Source passage:
--- Start ---
Good afternoon/morning all. Got a few things for you today:
Fighting Trump’s Outrageous 4 - Still asking folks to call their Senators and Representative to let them know your dissatisfaction with Trump’s pick of Tulsi Gabbard, Pete Hegseth, Matt Gaetz and Robert Kennedy, and to inform them of your expectation that they will leave it all out there on the playing field to block these profoundly dangerous nominations. We should be demanding that our party leaders do everything they can to block them, and build a national campaign to encourage other Americans to join us. We may not win, but we can grow our networks and power, perhaps weaken Trump for what I think were serious mistakes, and not let such outrageous actions go unchallenged. While weary, heartbroken and desperately in need of rest, we still have to fight everyone. Do what you can. I’m going to keep fighting.
I think Trump erred, dramatically, with these reckless nominations. They are creating lots of negative noise in his early days, and tension in his own party:
Matt Gaetz is unlikely to make it, and Hegseth is starting to run into serious headwinds:
Congressman Jim McGovern took to the House floor yesterday and showed Democrats across the country how it is done. We just have to keep fighting:
I joined Rick Wilson, Joe Trippi and Stewart Stevens last night to talk about the importance of fighting the outrageous 4. It was a great conversation. Hope you can get to it in the coming days:
What Happened, What Comes Next - Yesterday I was going to present a new version of my With Dems presentation and decided instead to offer some thoughts about what happened in the 2024 election and where we go from here. I kicked it off with 25 minutes of remarks and then took questions for another 40 minutes. You can find a recording of our discussion, above. As I said in my remarks, my thoughts about 2024 are still far more a sketch than a photograph, and I’m still going slow, listening and learning from others.
Three articles I reference in my talk:
The New Republic, Biden Must Reinvent What A Presidential Campaign Is (youth vote, reform agenda, making public health a priority, need to build millions of info warriors)
In that spirit of listening and learning from others, be sure to check out our recent discussions here:
Anderson Clayton On Our Impressive Downballot Wins in North Carolina
On The Need For Pro-Democracy Media With Tara McGowan and Dan Pfeiffer (part of our Closing Strong series)
--- End ---
Data excerpt:
--- Start ---
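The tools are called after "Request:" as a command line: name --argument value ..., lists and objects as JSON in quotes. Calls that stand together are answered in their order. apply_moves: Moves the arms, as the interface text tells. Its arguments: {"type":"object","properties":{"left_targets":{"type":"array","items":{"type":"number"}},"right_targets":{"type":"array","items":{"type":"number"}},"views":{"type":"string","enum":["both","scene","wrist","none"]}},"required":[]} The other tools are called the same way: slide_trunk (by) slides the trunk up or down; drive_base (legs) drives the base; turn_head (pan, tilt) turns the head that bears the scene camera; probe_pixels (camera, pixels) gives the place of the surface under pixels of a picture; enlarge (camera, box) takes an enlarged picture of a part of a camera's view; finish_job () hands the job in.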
--- End ---
Tasks to perform:
1. Transcribe the source passage beginning at "Good afternoon/morning all.". Stop after "to keep fighting.".
2. Write the next part of the source passage, the one that starts with "Good afternoon/morning all.".

Results for the exercise:
1.
Good afternoon/morning all. Got a few things for you today:
Fighting Trump’s Outrageous 4 - Still asking folks to call their Senators and Representative to let them know your dissatisfaction with Trump’s pick of Tulsi Gabbard, Pete Hegseth, Matt Gaetz and Robert Kennedy, and to inform them of your expectation that they will leave it all out there on the playing field to block these profoundly dangerous nominations. We should be demanding that our party leaders do everything they can to block them, and build a national campaign to encourage other Americans to join us. We may not win, but we can grow our networks and power, perhaps weaken Trump for what I think were serious mistakes, and not let such outrageous actions go unchallenged. While weary, heartbroken and desperately in need of rest, we still have to fight everyone. Do what you can. I’m going to keep fighting.

2.
While I’m still working on my big, comprehensive take on the 2024 election, and today still have far more questions than answers, I continue to offer a written set of notes, updated daily:
First, the polls and my optimism. In every post and video over the past few months I repeated that it was a close, competitive election. I often said given how close everything was all polling could now tell us was that it was close. In the final days of the election Harris lead in the national polls, was closer to 270 in the battlegrounds and we outperformed 2020 in 5 of the 8 battleground states in the early vote - an encouraging sign. I believed that our financial advantage and superior field operation and the years of rejection of MAGA in previous elections would make it more likely that we would close strong and turn a close election into a win. I was not alone in believing Harris was more likely to win - the campaign told us so, as did most of the major forecasters, including Nate Silver and 538:
In turns out 2024 was in fact a close election. Trump will not reach 50% of the national vote and his final margin will be give or take 1.5 points. In the battlegrounds it will be 0.9 points in WI, 1.4 in MI, 1.9 in PA and 2.2 in GA. A shift of 1.9 points in MI, PA, WI - and Harris wins. 2024 was not a landslide, not a blowout. It was a close election, aided by illicit interventions by the Supreme Court and Judge Cannon which kept Trump’s trials for his disqualifying, serial betrayals of the country from coming before voters this year.
The Senate today is at 52-48 (PA is still counting) and Rs will have at most a 3 seat advantage in the House, making the chamber once again challenging to manage for a factious party. While Harris lost the 7 battleground states, we had important down ballot wins, including AZ, MI, NV, WI Senate and NC Governor. We had other important wins across the US, won the blue dot again in Nebraska and in the state where the Hopium community invested the most money, North Carolina, we won elections for Governor, Lt. Governor, Attorney General, Secretary of State, Superintendent of Public Instruction, State Supreme Court, NC-01 and broke the GOP’s state legislative supermajority.
Kamala Harris was given a very tough assignment. To come into and win the race starting three points down in late July was no easy thing. I think she then put in one of the greatest political performances we’ve seen in the modern era of American politics, taking the baton from President Biden, uniting the party around her, making a great VP pick, putting on the best and most inspiring Convention in my lifetime, crafting a powerful narrative and story for her campaign, kicking Trump’s blubbering ass in their only debate and then campaigning with a level of intensity and power we’ve seldom seen. There can be no question that she left it all out there on the playing field for us this year.
Despite all this, and despite him being a rapist, fraudster, traitor and 34 times felon there was a 5.8 point shift in the national popular vote towards Trump this cycle, and Trump is on track to be only the second Republican to win the national popular vote since 1988. Our underperformance with Hispanic voters and young people this year was a grave blow to the coalition that got us on average 51% of the vote over the past 4 Presidential election. It is an urgent priority to figure out what went wrong with these two groups, and to come with up with a party wide plan to regain lost ground. We also need a big discussion on why late deciders broke towards Trump, despite our closing ground and paid media advantage.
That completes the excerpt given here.